* [Data block]:

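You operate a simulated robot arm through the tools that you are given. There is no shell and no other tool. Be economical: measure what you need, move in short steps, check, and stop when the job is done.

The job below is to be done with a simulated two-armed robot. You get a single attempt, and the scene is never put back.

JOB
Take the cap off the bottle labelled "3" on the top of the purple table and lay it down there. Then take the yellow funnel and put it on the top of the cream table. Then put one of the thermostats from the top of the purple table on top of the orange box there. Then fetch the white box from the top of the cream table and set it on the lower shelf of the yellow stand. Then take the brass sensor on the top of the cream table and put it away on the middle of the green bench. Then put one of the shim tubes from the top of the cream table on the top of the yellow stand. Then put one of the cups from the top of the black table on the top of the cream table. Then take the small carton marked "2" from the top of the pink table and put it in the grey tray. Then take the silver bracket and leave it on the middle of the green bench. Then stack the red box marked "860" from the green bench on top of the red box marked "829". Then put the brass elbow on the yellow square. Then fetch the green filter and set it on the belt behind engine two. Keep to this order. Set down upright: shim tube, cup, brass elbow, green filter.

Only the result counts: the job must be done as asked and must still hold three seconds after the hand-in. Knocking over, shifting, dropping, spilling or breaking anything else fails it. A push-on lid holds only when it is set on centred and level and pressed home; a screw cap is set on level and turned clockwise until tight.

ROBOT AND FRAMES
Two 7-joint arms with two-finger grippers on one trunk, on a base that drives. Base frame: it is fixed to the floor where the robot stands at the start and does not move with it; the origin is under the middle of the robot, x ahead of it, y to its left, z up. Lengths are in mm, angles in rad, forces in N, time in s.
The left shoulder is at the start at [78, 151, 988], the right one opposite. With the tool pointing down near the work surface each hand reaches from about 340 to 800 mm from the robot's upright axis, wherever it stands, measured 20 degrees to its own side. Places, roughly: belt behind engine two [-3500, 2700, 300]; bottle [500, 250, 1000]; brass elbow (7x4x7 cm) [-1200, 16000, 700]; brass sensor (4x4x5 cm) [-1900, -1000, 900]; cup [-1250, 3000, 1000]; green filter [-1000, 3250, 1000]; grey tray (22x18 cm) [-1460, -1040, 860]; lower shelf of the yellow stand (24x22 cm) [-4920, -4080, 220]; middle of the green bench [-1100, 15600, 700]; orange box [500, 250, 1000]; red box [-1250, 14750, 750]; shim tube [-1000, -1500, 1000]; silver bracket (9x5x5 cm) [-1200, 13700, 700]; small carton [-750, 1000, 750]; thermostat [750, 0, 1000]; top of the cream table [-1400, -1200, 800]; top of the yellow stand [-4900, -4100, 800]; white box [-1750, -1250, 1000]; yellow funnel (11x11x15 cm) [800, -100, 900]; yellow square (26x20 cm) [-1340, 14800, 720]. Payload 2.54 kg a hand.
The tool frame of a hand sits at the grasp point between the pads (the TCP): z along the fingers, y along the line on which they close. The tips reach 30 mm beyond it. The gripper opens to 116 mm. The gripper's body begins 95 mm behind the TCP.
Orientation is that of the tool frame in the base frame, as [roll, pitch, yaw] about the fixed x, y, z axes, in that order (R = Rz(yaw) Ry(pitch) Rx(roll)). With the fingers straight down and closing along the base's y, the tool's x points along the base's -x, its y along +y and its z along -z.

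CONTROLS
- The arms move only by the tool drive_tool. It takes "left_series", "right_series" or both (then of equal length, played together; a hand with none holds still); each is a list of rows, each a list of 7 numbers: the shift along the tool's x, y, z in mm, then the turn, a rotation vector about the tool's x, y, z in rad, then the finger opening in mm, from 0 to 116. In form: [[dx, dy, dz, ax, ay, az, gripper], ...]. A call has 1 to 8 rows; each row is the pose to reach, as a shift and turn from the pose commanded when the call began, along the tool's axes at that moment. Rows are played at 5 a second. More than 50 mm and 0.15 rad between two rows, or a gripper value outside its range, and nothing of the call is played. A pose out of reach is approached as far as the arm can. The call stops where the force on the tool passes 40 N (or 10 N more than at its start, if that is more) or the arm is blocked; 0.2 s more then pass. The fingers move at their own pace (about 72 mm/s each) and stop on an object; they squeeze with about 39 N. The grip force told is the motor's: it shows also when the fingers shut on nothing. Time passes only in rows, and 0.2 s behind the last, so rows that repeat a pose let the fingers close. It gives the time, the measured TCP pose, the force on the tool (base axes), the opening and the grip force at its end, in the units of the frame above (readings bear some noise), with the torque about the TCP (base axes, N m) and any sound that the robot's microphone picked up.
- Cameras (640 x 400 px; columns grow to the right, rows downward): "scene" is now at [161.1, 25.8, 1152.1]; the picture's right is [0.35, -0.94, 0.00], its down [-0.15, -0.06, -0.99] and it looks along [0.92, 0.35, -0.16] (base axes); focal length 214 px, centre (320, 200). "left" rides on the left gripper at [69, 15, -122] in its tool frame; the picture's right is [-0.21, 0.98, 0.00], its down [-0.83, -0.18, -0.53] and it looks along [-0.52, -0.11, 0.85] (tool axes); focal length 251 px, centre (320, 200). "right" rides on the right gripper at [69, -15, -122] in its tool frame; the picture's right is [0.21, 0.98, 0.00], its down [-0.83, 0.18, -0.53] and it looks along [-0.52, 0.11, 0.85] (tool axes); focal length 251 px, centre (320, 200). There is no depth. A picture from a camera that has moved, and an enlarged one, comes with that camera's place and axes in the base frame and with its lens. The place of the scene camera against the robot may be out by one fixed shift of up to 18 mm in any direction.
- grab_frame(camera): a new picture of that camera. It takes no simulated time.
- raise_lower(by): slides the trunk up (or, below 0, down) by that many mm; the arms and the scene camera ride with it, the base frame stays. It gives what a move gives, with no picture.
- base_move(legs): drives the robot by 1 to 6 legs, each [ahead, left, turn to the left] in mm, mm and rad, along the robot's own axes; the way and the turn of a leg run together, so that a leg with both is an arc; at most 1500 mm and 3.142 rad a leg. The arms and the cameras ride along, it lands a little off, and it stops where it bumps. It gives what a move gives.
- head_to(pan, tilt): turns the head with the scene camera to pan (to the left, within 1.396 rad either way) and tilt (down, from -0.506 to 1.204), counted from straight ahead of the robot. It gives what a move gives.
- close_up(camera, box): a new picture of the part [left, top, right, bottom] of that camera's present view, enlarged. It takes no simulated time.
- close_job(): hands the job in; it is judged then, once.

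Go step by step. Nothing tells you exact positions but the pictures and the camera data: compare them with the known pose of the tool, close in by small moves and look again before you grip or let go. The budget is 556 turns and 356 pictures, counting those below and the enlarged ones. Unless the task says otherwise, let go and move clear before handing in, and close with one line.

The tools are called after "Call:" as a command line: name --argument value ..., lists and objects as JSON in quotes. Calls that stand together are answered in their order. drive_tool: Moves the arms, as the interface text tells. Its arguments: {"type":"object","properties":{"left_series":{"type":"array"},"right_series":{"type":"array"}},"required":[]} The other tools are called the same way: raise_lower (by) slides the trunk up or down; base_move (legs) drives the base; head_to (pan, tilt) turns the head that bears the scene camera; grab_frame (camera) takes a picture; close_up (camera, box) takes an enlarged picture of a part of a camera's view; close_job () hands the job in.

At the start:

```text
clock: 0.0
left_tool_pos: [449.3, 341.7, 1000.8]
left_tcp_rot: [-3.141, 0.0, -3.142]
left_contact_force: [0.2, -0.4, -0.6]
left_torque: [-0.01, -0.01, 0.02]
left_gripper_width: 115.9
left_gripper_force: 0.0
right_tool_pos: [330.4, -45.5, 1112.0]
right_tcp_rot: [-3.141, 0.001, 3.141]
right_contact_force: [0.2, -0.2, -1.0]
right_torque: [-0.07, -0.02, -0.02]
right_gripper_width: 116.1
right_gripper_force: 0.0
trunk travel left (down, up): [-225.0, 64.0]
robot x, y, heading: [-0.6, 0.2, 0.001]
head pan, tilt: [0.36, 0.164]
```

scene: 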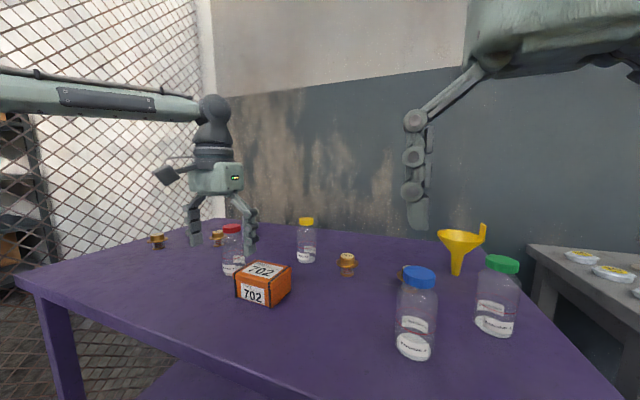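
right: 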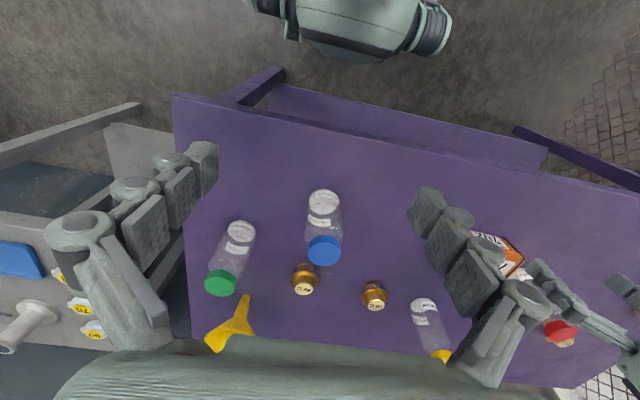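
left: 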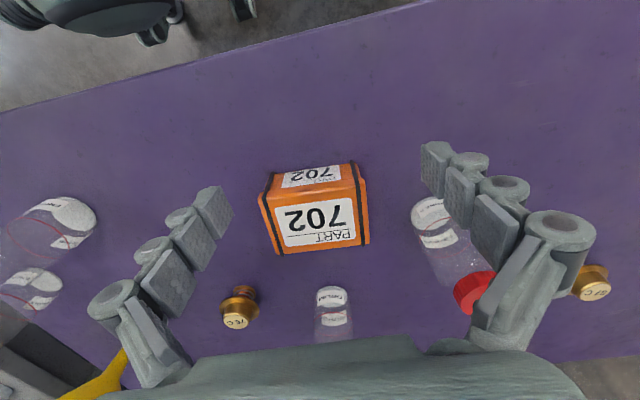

* [Text segment]:

“Another Hurdle”

Guest Post by Eric Peters

Like a fart that can’t be held in anymore, the truth about battery-powered devices (EVs) is finally being emitted. One of these truths – styled a “hurdle for EV adoption” – is the plummeting resale value of these devices.

How much – and how fast?

How about more than 30 percent in just one year? That’s about five times as much loss in over 12 months as you’d typically lose (about 10 percent) if you bought a vehicle rather than a device. It’s a loss that actually fast – as opposed to how long it takes to charge a device.

This latter accounts, in part, for the plummeting value of devices vs. vehicles. The word has gotten out about the time-cost of devices, including the truth about the lie that you don’t have to wait for the device to charge when you plug it in at home. Of course you do. EV apologists pretend it’s not waiting because you’re waiting at home – or because you’re sleeping while the device is charging. But there’s no getting around the waiting – which will become clear if you need to use the car before it’s done charging.

But the real killer is that devices are dependent upon batteries that inevitably lose their capacity to retain a charge – at which point the device’s value plummets because it doesn’t work anymore and the cost to make it work again (i.e., a new battery) is too high relative to the value of the device itself.

It’s easy to understand how this works.

Everyone who owns a phone or even a laptop already knows how it works. After a few years, the device stops working – unless you keep it plugged in (which means you’re stuck wherever you’re plugged in) because the device’s battery has gotten old and won’t hold charge anymore. By the time this happens, the device itself is already an old device. Electronic devices age much faster than mechanical things, which also don’t need to be the latest things and routinely work for decades and so continue to have value and hold their value for decades.

Most people want to have the latest device – or at least, not an old one that’s lacking all the latest features or that won’t work with the latest updates. So when their old device won’t hold a charge anymore and they find out that it will cost them 50 percent of the rapidly plummeting remaining value of their device to get a new battery for their old device, what do most people do?

They throw the old device away.

That is easy enough to do – financially – with a small battery powered device such as a phone or even a laptop because the cost of a new device isn’t prohibitive.

But it is effectively impossible – financially – for most people who own a large and very expensive device such as an electric vehicle to replace the thing’s battery because most people haven’t got the $15,000-plus it costs to buy a new battery, which they can’t (realistically, most of them) pay for in cash and can’t (also realistically) finance because they’d be putting that $15k on a credit card, at probably double-digit interest, compounded monthly.

So they walk away from the device, which they probably leased (most devices are leased rather than bought because of the high cost of a new device) and leave the dealer that leased it holding the bag. Now the dealer has to eat the cost of the loss, which he can’t recover because most people don’t want a used device, even if it has a new battery. Because it’s still an old device and it will inevitably need a new battery and when it does, by that time, it will be an even older device and probably have lost 70 percent of its original value.

* [Required tasks]:
1. Provide the original wording of the text segment from "This latter accounts, in" as far as "it’s done charging.".
2. Pick up the text segment at the point where it stops and go on.

* [Response list]:
1.
This latter accounts, in part, for the plummeting value of devices vs. vehicles. The word has gotten out about the time-cost of devices, including the truth about the lie that you don’t have to wait for the device to charge when you plug it in at home. Of course you do. EV apologists pretend it’s not waiting because you’re waiting at home – or because you’re sleeping while the device is charging. But there’s no getting around the waiting – which will become clear if you need to use the car before it’s done charging.

2.
These losses have consequences – including for the cost of leasing a new device, which has become high in proportion to the plummeting residual value of the device by the end of the lease term. It is the projected residual value – i.e., the remaining value of the vehicle after “x” number of years – that is the primary factor affecting how much a lease costs. A device that loses 30-plus percent of its value-when-new after as little as one year is going to cost a commensurately higher amount each month to lease than it would cost to make monthly payments on a vehicle that only loses about 10 percent of its value each year. It will also still be worth something by the time you eventually pay it off – in the event you decided to buy.

Tumbling resale values aggravate buyers’ worries that an EV isn’t worth the price or the potential headaches, says USA Today. “They already worry about EVs’ high prices, charging, lack of choice, and driving range. Now, they fear when it comes time to sell the vehicle, they’re not going to get much back.”

It’s not a “fear.” It’s a fact.

A related fact is that vertical depreciation negates the device’s supposed “savings” in not having to spend money on gas – and oil/filter changes.

Not surprisingly, people are eschewing devices in favor of vehicles. This is reflected in double-digit declines in the number of devices being bought (and leased). Which has triggered a walking back of the “commitments” made by a number of vehicle manufacturers to make more devices because they’re beginning to realize they can’t force people to buy these devices.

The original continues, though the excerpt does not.